*DOCUMENT PASSAGE*.
Footscray Community Arts Centre
45 Moreland Street
May 20, 2016
Group writing can be painfully difficult. So much of writing is about exposing yourself to other people. Good writing often makes the writer and the reader feel extremely vulnerable, as if secrets are being told. Writing with imminent group-feedback on the horizon feels like preparing one’s dirty laundry to be publicly aired and critiqued. With that in mind, it takes an incredibly comfortable and supportive group of people to make workshopping a practical possibility, let alone a meaningful exercise. The support and friendship I felt coming from all my fellow Wricers is what made the workshopping, even the program itself, so meaningful to me.
The piece I began working on in Yangshuo is a very personal work. It’s a semi-fictionalised account of the few days I spent in Hong Kong on my way to Guangzhou, and the old friends I caught up with there. Through the work, I tried to go out on a limb and tackle discomforts I have about the ways I understand race and culture as an Australian. Many of us brought similarly personal stories to the workshop table, dealing with past traumas or deeply private beliefs which can be grating to have challenged. The feedback I received on my writing went further than helping with the formatting and story structure; the openness and honesty which the WrICE environment fosters made it possible for the other writers to actually challenge the morality of the work, even to the point of directly asking me to see the world differently, and I think the outcome of that is beginning to be visible not just in the writing but in my life generally.
There are a few things which I think contributed to this idyllic writing environment. First and foremost is that everyone who came along was a uniquely likeable and interesting person. Letting a group of people like this into an emptied out hotel for one week is a great way to build fast friendships. Secondly, the structuring of the group meant that our friendships were never tested against anxieties around seniority or who had the right to voice an opinion. David and Francesca never felt like our authoritarian “mum and dad”, they were (and still are) our friends. This lack of hierarchy and the fact that no one tried to default to either of them for opinions on what they were writing helped build the sense of mutual respect which was needed to create the fantastic workshopping environment. Lastly, the relative isolation of our writerly Eden in Yangshuo made me feel like I was living in a special creative universe, with different laws and possibilities. I was somewhat sceptical before I came about what the WrICE program could do for me, worrying that I might waste the time or just lose sight of my work when comparing it to established writers like Alice Pung, but this was not the case. The WrICE program helped me to be braver with my writing, and made me feel confident working with other writers.

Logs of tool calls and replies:

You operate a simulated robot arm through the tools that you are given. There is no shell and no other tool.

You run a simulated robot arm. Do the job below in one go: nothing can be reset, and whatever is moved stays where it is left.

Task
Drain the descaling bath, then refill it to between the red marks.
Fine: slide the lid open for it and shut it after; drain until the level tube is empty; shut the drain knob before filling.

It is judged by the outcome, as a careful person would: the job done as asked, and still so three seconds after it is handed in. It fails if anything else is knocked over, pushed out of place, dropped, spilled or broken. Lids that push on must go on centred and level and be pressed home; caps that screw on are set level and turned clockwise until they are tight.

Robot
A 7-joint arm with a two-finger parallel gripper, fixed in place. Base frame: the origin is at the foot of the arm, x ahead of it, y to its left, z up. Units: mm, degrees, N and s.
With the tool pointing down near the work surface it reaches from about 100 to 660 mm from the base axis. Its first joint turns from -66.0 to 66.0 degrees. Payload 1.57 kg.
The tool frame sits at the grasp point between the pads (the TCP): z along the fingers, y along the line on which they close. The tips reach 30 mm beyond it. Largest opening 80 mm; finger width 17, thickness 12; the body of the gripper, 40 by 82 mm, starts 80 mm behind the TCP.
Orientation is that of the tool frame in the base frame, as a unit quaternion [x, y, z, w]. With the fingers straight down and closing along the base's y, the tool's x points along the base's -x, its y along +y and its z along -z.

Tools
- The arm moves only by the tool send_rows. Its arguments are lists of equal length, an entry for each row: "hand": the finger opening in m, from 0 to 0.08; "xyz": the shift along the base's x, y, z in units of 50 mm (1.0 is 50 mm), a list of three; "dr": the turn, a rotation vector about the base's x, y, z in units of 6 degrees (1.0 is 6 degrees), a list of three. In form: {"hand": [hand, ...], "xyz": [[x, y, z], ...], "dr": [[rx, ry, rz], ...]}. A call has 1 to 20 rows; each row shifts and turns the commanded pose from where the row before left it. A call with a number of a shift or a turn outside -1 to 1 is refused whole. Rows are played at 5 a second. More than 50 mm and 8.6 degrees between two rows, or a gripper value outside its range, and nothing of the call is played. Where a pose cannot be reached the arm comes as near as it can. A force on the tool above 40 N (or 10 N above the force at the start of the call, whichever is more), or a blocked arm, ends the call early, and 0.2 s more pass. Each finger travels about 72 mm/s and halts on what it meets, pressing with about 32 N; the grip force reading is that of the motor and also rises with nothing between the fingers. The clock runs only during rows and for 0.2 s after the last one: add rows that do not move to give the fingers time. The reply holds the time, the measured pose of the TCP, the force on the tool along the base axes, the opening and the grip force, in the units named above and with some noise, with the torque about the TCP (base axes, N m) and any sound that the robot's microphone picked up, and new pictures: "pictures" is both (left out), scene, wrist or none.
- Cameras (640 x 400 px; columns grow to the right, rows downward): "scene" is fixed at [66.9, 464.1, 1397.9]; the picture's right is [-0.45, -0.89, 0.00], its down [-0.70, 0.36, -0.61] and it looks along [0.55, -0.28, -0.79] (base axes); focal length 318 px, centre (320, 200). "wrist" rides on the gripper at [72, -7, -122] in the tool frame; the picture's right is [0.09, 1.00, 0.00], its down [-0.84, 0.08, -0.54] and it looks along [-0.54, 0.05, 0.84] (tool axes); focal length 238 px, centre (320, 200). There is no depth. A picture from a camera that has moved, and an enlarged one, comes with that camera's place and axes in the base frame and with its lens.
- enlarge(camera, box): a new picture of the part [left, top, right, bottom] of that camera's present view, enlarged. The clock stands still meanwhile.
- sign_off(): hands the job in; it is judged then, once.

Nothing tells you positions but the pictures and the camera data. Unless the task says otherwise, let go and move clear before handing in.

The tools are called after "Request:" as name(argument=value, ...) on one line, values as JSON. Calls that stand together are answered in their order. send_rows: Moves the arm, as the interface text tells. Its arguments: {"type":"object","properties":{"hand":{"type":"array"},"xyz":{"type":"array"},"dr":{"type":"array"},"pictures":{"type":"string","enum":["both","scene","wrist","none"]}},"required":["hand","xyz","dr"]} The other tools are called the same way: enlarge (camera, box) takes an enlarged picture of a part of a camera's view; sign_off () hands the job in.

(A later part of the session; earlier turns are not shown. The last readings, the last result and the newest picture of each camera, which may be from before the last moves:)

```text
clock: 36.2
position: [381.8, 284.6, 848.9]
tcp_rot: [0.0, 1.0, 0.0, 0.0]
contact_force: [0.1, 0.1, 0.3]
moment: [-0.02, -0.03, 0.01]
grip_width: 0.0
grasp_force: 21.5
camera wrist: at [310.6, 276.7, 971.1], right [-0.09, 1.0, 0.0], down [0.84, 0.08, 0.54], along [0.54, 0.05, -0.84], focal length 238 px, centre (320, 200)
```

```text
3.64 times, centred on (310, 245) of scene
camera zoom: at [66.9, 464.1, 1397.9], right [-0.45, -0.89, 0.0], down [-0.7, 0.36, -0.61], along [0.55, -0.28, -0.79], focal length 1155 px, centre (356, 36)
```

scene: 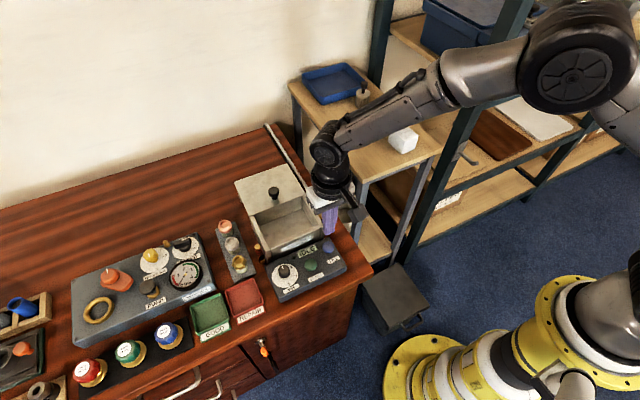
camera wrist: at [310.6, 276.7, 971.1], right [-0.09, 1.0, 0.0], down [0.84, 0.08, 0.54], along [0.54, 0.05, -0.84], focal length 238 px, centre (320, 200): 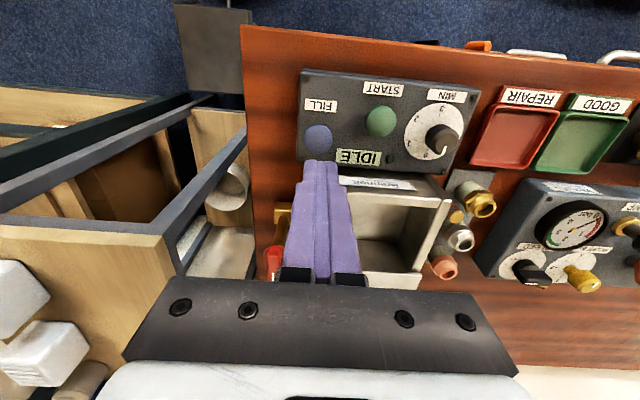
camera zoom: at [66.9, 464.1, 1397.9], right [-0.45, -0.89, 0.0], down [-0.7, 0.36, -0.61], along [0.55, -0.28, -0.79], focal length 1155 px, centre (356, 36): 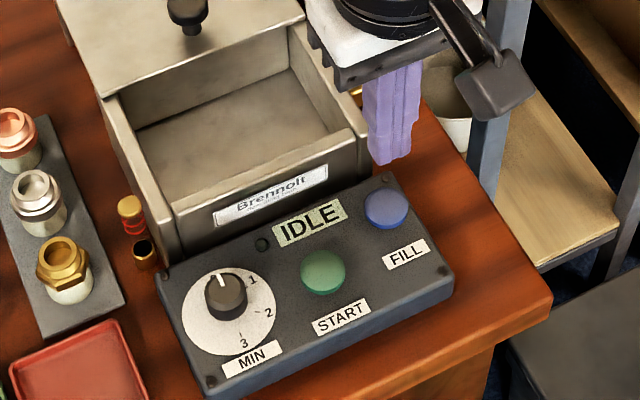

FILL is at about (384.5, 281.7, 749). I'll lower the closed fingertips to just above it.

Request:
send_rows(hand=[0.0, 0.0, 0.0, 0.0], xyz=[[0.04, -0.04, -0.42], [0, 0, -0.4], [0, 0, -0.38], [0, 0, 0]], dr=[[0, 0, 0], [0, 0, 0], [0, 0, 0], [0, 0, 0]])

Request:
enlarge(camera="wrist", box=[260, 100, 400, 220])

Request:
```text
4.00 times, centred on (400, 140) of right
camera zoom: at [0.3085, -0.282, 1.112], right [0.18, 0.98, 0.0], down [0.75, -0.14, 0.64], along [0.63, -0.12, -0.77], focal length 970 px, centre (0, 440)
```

*WHAT NEEDS TO BE DONE*. Your answer continues the document passage from its final sentence.

*IN RESPONSE*.
Another really major thing that the intercultural experience of WrICE gave me was a chance to hear about the histories of Indonesia and the Philippines through a very personalised, cultural lens. Thank you to Larry Ypil, Maggie Tiojakin and Eliza Vitri Handayani for that. Hearing intelligent and emotionally sensitive people talk at length about the things which help define their country to them is one of the most moving intercultural experiences a person can have. I want to end this blog post with a link to a song I wrote while I was in Yangshuo. I wrote it after talking to Maggie and Eliza about the reign of President Suharto in Indonesia, particularly thinking about the persecution suffered by the Chinese Indonesian population during and in the aftermath of this period. I never would have written something like this if I hadn’t been given the chance to talk to these other writers. Not only would I have not known about what happened, I never would have had the courage to comment on the feelings people must have had through such a tumultuous time if it weren’t for the support and encouragement I received in doing so. For me, this song is a personal achievement, marking what can be possible when working in the light of other writers.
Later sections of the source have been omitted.